In terms of what media get right about undocumented immigrants like Tony, he admitted they get a lot right. He said there are many people who come here just to have children so they can be American citizens, or people who come for the benefits.

As for what media gets wrong, he pointed to the hate.

“It’s like they look down on me or people like me because we’re trying to make this country somewhat less, or we’re just trying to hurt American people or take advantage of them,” Tony said.

That’s not the case, he said. Tony is here for his kids, his loved ones, doing everything he can, as he believes every parent would do for their own kids.

The other misconception is that there is a “proper channel” for undocumented immigrants to gain legal status in the United States. If you cross the border or overstay a visa, Tony said there is still no legal process. The only way, he said, for someone in a case like his to get legal status in America is to marry someone who is a citizen, which he personally refuses to do.

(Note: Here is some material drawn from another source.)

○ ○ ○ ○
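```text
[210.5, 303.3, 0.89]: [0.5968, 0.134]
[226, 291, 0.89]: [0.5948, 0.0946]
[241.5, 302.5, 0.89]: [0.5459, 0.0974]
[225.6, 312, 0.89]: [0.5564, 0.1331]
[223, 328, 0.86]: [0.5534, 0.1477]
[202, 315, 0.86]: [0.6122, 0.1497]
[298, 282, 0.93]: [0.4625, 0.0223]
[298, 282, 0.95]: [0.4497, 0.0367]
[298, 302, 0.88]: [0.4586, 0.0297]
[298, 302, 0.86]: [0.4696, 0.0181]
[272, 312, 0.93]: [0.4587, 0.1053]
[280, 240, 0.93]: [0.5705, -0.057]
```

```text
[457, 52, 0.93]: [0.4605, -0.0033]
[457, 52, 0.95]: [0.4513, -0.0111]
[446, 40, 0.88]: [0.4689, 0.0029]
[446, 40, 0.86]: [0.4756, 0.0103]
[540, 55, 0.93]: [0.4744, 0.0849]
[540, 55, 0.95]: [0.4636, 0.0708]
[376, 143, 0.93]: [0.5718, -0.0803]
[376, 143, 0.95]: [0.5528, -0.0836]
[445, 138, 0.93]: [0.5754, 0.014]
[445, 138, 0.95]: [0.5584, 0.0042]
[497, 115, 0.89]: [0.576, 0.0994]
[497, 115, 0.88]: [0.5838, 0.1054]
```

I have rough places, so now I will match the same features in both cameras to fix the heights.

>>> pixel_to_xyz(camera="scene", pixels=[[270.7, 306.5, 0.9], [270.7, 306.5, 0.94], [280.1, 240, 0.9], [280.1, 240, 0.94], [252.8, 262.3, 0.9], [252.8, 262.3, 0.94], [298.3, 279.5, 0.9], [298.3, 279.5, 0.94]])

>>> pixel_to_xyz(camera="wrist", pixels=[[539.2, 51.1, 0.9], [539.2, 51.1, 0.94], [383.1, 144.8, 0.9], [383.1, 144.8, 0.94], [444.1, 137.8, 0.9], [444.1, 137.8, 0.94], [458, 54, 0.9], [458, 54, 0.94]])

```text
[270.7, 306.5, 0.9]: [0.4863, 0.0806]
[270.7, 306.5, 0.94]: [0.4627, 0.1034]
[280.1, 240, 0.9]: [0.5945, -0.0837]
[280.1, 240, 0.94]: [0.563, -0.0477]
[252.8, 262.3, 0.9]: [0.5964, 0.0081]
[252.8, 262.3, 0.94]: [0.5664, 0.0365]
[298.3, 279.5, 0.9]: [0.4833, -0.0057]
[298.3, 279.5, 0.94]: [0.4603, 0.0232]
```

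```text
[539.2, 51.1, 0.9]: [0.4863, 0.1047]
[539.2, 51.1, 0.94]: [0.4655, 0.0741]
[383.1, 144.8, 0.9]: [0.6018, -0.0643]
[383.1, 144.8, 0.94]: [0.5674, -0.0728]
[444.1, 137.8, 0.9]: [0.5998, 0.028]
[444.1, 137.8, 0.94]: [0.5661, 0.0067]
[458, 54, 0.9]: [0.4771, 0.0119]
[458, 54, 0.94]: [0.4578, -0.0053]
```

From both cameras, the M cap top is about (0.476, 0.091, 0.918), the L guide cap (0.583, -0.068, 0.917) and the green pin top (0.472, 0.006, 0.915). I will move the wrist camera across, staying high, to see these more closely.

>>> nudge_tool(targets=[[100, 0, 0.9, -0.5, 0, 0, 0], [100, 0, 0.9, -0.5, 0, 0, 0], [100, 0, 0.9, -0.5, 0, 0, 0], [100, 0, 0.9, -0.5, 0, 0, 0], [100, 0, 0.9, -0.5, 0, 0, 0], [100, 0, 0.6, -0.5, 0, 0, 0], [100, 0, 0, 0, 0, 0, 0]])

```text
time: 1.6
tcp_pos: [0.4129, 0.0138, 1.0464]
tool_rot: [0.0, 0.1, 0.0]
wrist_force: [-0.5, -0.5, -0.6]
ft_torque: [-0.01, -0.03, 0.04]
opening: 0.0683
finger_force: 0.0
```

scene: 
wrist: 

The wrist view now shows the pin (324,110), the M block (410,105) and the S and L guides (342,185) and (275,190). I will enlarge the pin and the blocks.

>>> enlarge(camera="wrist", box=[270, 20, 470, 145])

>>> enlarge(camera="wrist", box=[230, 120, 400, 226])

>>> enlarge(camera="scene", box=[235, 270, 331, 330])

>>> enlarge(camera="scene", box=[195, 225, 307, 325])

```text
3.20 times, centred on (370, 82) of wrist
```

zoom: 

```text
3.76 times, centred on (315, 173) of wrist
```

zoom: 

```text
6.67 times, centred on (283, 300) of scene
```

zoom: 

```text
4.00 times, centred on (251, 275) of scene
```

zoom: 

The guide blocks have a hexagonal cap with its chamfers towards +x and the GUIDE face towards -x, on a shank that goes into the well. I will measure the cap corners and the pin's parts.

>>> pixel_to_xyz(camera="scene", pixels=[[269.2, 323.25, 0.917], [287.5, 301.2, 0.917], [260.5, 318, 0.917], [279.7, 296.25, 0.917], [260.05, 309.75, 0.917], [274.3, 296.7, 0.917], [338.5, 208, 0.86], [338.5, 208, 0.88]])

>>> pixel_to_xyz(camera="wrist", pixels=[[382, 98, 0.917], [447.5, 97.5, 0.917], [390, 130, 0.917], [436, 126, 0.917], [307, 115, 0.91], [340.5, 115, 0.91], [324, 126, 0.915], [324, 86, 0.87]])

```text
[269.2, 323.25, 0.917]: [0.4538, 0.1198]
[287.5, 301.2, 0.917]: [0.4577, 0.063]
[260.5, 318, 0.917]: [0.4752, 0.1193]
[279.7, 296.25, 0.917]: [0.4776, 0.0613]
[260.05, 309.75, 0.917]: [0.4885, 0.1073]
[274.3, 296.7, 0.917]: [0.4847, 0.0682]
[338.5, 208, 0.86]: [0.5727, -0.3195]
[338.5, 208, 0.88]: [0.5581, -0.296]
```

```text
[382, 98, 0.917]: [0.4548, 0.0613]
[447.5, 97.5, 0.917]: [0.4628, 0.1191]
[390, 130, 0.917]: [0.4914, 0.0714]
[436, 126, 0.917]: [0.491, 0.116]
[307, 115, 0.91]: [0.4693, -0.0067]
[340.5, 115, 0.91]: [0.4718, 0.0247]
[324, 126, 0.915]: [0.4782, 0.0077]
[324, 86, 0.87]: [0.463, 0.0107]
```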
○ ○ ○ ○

If you do try to apply for a visa and come to the country legally, there’s no guarantee. A Russian friend of Tony’s has applied more than 10 times, and has been denied more than 10 times, he said, and each application costs about $250.

Given the current political landscape, Tony said he doesn’t see this process changing anytime soon.

“I think there’s some sad reality in America right now,” he said. “I really don’t think there’s going to be immigration reform any time soon. Maybe another 20, 30 years.”

Even with the everyday fears of getting caught, the difficulties and discrimination he’s faced in trying to get jobs over the years, and the lack of hope he has for the near future of immigration, he doesn’t want to live anywhere else.

“I love America, I love American people,” he said. “Despite what’s happening in this country right now, despite all the crazy things happening, despite all that, America is still, in my opinion, the greatest nation on this planet, the greatest nation that has ever existed.”

People come to the U.S. because they love this country, he said, and because this is where they want their children to grow up, not to “rob America of its wealth.”

Tony left listeners with a powerful message: “We’re all humans. Whatever we are. Black, white, Latino, or whatever. Man or woman, documented or not. In the end, we’re all just the same: human beings.”

Ursula: A message of gratitude to our listeners

Gee Scott echoed Tony’s sentiment in his own reflection following the interview on air.

“So often we hear about everyone’s opinion about [undocumented immigrants], but rarely do we hear from them. We asked him about what we media get right, and what we get wrong. We asked about the process of becoming a citizen and what his plan is going forward.”

“No matter your opinion, documented or undocumented, these are still human beings,” Scott said. “The goal of our show is to hear from everyone, including you.”